Mas o que falta para conseguirmos isso? Penso que o que precisamos, e com urgência, são decisões. O Brasil, país do futebol, também é pródigo em cientistas, "os atletas da ciência". Penso que precisamos principalmente que os empresários do setor farmacêutico e cosmético tomem essas decisões. Que os tomadores de decisão atentem para o valor dessa flora.

Afinal, essa ideia não é muito difundida, mas os homens mais descobrem remédios do que o inventam – um levantamento feito por pesquisadores americanos em 2007 mostrou que 60% de todos os medicamentos (moléculas isoladas, modificadas e ou inspiradas nas naturais) introduzidos no mercado nos 25 anos anteriores eram derivados de produtos naturais. É a natureza fabricando medicamentos, como no caso, por exemplo, da tão conhecida aspirina. Poucos sabem, mas ela é originada em ativo do salgueiro. O Tamiflu, descoberto e difundido no combate à gripe suína, é resultado do isolamento de moléculas do anis estrelado.
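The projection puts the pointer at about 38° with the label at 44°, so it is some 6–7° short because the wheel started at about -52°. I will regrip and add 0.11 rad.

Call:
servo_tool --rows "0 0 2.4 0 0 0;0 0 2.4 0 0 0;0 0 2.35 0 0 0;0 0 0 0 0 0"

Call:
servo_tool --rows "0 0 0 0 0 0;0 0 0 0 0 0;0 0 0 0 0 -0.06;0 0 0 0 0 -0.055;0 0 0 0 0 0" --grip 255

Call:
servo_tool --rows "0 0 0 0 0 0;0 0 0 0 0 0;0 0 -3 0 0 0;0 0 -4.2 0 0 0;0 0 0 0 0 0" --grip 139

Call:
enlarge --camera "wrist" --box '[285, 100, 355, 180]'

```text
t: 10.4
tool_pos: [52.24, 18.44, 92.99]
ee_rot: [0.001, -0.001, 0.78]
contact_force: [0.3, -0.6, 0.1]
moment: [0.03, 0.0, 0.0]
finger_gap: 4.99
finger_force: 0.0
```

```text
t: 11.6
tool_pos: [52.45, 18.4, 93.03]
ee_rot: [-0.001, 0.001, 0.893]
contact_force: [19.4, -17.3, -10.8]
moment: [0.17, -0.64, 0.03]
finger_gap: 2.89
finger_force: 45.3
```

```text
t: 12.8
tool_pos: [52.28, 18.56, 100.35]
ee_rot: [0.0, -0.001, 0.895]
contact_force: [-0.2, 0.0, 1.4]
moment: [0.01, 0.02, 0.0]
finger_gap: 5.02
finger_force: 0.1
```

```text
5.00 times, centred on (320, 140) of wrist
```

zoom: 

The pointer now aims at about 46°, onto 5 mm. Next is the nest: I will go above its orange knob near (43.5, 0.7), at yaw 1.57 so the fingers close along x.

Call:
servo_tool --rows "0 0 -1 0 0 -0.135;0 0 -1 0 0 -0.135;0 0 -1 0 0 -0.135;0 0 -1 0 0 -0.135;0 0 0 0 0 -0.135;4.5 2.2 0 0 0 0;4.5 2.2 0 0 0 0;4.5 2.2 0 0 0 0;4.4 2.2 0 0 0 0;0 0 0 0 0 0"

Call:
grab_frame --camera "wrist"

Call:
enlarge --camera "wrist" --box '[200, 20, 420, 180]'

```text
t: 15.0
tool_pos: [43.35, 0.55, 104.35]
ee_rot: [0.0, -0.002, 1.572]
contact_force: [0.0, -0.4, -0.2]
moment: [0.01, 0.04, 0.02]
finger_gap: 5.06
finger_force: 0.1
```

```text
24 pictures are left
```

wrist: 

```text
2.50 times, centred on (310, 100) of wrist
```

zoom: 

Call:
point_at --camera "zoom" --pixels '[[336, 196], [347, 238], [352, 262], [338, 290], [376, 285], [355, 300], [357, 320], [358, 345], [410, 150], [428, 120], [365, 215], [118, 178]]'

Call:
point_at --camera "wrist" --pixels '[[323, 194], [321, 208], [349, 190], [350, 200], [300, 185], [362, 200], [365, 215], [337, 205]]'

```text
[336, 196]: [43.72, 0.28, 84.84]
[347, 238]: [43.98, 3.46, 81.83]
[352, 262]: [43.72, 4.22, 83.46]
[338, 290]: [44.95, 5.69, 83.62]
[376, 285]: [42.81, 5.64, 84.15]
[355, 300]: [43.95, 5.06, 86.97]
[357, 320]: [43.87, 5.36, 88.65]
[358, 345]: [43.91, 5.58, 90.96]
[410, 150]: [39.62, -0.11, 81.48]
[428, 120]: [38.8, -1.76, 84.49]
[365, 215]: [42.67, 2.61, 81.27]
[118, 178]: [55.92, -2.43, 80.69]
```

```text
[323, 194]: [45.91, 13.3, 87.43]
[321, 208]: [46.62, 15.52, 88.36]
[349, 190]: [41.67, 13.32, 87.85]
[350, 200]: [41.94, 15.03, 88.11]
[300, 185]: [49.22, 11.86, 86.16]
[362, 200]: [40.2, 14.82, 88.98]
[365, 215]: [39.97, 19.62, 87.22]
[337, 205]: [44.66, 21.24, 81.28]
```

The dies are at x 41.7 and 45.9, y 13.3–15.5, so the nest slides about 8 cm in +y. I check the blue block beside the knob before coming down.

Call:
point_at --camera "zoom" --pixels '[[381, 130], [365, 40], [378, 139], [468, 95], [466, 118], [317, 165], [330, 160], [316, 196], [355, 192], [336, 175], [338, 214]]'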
Somente com atitude e ousadia é que poderemos avançar no setor. Investimentos do setor privado na descoberta de ativos naturais estão nos levando a passos largos rumo a um tratamento inédito contra o câncer – os testes com fitomedicamento produzido a partir de ativo de planta brasileira já estão na fase II de testes em diversos hospitais. A mesma iniciativa conduziu à descoberta de anti-inflamatório e analgésico que deve entrar em estudo clínico ainda neste ano.
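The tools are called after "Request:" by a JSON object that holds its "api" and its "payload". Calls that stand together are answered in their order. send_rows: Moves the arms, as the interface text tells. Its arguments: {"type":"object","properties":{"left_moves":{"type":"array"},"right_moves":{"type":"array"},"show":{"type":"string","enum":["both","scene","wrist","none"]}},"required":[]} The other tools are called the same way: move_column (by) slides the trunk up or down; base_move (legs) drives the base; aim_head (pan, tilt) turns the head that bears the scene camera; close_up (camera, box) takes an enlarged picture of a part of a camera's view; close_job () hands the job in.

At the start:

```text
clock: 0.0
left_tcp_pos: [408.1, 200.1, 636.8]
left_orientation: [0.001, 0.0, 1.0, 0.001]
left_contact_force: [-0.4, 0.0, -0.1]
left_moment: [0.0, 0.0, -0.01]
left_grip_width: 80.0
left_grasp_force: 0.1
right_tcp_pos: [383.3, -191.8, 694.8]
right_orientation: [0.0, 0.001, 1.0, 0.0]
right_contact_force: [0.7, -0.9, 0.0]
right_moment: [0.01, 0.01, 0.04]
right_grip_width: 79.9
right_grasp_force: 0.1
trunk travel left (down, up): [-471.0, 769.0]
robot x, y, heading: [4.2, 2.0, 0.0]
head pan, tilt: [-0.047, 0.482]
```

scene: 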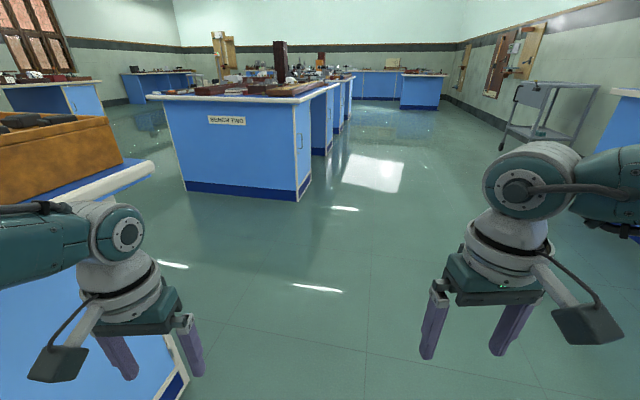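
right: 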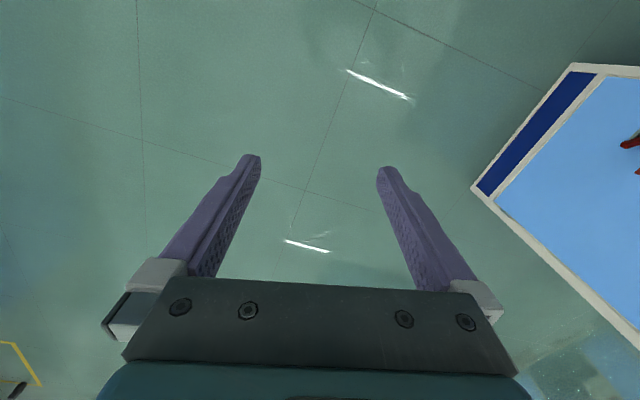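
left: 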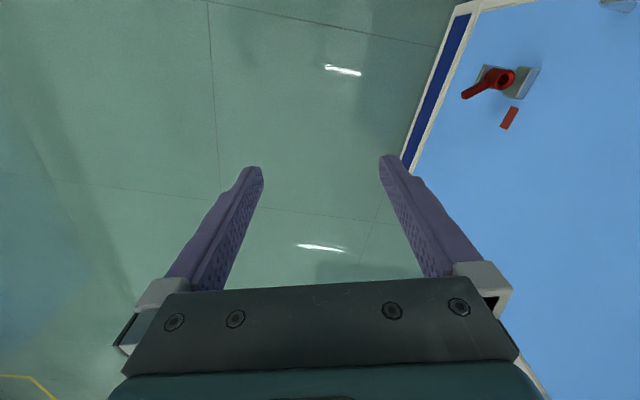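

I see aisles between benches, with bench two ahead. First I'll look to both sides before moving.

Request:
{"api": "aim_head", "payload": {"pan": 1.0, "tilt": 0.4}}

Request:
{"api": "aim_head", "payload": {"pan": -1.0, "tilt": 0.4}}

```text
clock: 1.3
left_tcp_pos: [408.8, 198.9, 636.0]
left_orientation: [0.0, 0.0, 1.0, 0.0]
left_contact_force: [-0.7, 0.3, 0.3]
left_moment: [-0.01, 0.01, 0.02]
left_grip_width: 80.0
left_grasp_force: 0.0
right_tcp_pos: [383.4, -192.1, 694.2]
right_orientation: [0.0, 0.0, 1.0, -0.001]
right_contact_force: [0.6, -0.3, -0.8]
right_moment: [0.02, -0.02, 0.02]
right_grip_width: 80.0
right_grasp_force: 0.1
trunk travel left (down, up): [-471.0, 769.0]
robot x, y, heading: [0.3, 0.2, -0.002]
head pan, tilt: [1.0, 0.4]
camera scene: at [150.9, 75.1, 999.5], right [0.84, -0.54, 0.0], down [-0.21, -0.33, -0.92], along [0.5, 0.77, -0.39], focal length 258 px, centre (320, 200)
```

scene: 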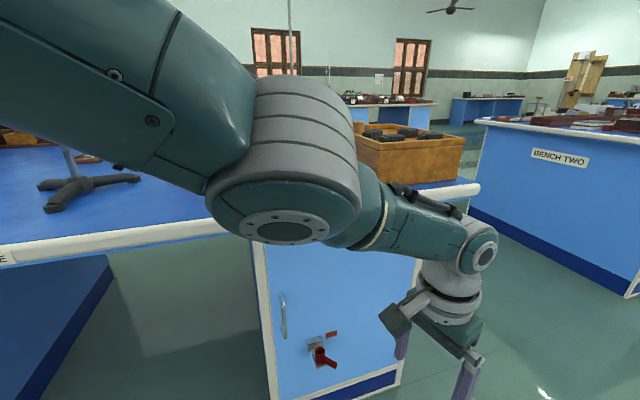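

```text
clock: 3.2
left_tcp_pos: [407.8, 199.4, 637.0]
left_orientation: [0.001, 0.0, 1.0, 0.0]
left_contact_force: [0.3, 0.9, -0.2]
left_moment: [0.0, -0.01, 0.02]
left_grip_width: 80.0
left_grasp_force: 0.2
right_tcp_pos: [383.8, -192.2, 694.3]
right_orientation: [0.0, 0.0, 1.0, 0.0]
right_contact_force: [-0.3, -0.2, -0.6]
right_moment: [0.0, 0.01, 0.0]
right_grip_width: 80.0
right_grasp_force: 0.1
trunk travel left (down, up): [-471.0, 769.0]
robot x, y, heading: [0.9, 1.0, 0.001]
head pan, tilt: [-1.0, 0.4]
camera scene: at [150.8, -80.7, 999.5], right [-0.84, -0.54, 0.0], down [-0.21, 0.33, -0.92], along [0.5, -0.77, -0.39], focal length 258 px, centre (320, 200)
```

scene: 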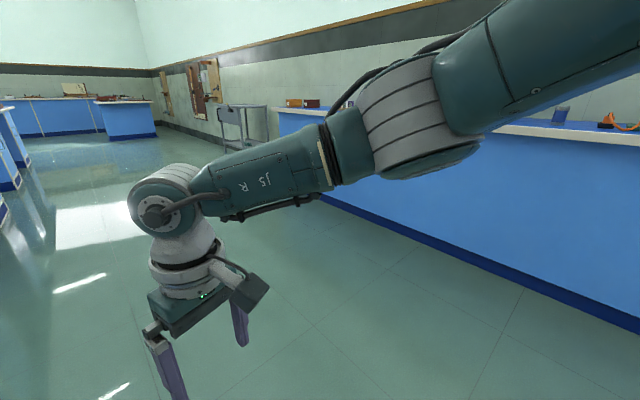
Em prol da biodiversidade, que se unam ecologistas, pesquisadores da saúde e empresários. Somente com a conservação das espécies é que poderemos descobri-las e, com esses estudos, nossos profissionais poderão gerar riqueza para o País, já os recursos genéticos presentes no território de cada país são pertencentes a ele e não podem ser explorados sem autorização prévia.

Sejamos otimistas. Como o pré-sal, o uso desses futuros fitomedicamentos e cosméticos só será possível depois que este precioso material jorrar das torres do conhecimento científico e for refinado pelas cabeças pensantes verde-amarelas.

(*) Luiz Francisco Pianowski é pesquisador, presidente do laboratório Kyolab e membro do Conselho Científico da Amazônia.